## Start Collected data

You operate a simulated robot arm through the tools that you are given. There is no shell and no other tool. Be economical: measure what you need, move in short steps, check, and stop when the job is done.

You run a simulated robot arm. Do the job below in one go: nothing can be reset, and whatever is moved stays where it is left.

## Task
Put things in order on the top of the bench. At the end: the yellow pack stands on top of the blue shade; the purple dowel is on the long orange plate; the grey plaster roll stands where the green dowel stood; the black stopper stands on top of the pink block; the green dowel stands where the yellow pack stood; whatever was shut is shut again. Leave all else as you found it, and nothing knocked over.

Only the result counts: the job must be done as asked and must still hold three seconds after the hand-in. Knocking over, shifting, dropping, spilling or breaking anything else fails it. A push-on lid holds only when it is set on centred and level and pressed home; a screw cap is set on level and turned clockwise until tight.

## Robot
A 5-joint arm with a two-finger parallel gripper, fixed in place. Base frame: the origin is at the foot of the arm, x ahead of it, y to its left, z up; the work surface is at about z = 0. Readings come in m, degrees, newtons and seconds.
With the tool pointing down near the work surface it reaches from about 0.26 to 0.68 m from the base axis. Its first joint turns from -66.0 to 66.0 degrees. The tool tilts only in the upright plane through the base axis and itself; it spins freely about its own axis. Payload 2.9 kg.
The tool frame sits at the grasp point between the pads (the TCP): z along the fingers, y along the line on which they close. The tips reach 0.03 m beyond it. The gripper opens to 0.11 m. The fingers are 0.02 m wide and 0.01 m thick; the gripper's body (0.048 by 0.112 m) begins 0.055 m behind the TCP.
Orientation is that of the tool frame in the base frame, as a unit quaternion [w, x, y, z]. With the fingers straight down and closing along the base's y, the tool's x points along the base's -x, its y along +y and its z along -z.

## End Collected data

Directive:
Carry the passage given on from its last sentence.

## Start Passage given

Le 28 Septembre 2017

Une SCP ne peut se prévaloir, pour conserver dans sa raison sociale le nom d'un associé décédé, de la nouvelle version de l'article 8 de la loi n° 66-879 du 29 novembre 1966 (N° Lexbase : L3146AID), tel que modifié par la loi n° 2011-331 du 28 mars 2011 (N° Lexbase : L8851IPI), alors que le consentement de l'intéressé avait été recueilli sous l'empire de la version précédente dudit l'article et que son décès était intervenu antérieurement à ladite réforme. Telle est la solution retenue par un arrêt de la première chambre civile de la Cour de cassation, rendu le 6 septembre 2017. Particulièrement bien rédigée, la présente décision, en date du 6 septembre 2017 (1) et relative au nom d'un cabinet d'avocats, apporte une précision d'importance inédite. La première chambre civile de la Cour de cassation considère, en substance, que les modifications législatives dont l'article 8 de la loi n° 66-879 du 29 novembre 1966 afférent au nom des SCP a fait l'objet ne sont pas rétroactives, de sorte que l'autorisation d'un avocat quant à l'utilisation de son nom patronymique au sein de la dénomination sociale d'une SCP donnée sous l'empire dudit article dans sa rédaction issue de la loi n° 72-1151, ne vaut que pour le temps où cette mouture reste en vigueur. Dès lors que la loi change, l'autorisation donnée sous l'empire de la loi ancienne n'est plus valable.

## End Passage given

Final result:
En l'espèce, il s'agissait d'un Bâtonnier qui avait accepté, plusieurs fois, que son nom patronymique soit utilisé comme dénomination sociale, même après son départ de la SCP au sein de laquelle il avait exercé. Ainsi, lors de l'assemblée générale du 22 juillet 1997, l'intéressé avait "à titre personnel réitéré son accord à l'utilisation de son nom et ce même après son départ de la société en cas de cessation d'activité ou après son décès". Puis, lors de l'assemblée générale du 28 décembre 2001, il avait été décidé que la SCP se poursuivait entre les associés qui n'avaient pas notifié leur retrait et que sa dénomination sociale serait celle du patronyme du Bâtonnier ; ainsi, les statuts signés par l'intéressé mentionnaient que "Monsieur le Bâtonnier [...] a fait connaître aux membres de la SCP son accord personnel et celui des membres de sa famille pour que la SCP conserve une dénomination incluant le nom [patronymique] et ce même après" sa cessation d'activité en qualité d'avocat.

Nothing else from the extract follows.